There’s no single age when a person goes from being unqualified for all regulated privileges and responsibilities to qualified. We let kids work at 15 before they can vote on labor laws and practices that may affect them, and (varying by state) they can drive before they can vote on traffic laws or serve as the highway patrolman enforcing them.
So even at an individual level, if we threw out the differences in maturity between this 18 year old and that one, I think it would be foolish to say 18 (or 16, or 21, or 35) is the age when someone goes from being incapable of any of these responsibilities to equipped for all of them.
I’m not here to tell you any of the above examples are inarguably the correct ages. I could probably be persuaded that 30 is old enough or President. I could probably be persuaded that there should be a maximum age limit too.

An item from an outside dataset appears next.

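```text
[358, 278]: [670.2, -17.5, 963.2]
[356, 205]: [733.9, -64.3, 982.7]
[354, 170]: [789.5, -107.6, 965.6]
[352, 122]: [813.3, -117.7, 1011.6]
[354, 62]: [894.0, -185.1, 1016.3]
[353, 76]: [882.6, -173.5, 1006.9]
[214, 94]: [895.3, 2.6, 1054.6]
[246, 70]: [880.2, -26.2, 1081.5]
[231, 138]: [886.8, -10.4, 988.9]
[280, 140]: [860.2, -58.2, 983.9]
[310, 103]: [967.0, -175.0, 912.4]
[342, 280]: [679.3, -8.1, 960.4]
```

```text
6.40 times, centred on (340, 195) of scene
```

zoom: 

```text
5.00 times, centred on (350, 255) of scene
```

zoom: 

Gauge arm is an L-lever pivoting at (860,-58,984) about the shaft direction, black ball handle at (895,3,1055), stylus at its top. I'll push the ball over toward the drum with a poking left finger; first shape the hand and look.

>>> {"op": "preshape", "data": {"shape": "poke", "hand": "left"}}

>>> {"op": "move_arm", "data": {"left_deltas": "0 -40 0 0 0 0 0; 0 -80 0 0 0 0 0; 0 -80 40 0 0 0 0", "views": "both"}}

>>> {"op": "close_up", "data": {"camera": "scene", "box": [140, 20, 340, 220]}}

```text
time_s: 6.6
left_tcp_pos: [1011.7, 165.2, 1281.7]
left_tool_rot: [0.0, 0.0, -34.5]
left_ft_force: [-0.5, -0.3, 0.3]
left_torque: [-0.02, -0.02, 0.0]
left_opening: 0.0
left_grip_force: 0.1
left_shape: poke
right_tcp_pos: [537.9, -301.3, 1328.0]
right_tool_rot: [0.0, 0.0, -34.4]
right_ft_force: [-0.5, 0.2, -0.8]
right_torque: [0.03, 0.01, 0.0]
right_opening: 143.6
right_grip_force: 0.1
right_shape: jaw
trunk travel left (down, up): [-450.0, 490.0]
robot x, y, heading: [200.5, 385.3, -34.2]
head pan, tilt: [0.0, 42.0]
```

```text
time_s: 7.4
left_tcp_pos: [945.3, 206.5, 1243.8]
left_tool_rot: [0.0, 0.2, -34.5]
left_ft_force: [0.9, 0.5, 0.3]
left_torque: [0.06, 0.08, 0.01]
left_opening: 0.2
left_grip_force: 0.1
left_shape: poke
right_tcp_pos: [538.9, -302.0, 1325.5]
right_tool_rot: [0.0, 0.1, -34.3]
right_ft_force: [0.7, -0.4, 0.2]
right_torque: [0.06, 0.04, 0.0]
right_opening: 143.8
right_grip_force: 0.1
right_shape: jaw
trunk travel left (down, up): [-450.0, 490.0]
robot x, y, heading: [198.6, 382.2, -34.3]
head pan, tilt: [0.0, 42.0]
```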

I like that 35 broadly means someone will reach a level of physical and mental maturity, and to the extent an age limit can affect this, probably have some meaningful measure of life experience outside of their education. I don’t think that means 35 is the indisputably correct age for the job, but you’d need me to convince your alternative still does a reasonably good job of limiting the pool of candidates to that group (so like I said, I could probably be convinced 30 is fine, 18 would be a very hard sell).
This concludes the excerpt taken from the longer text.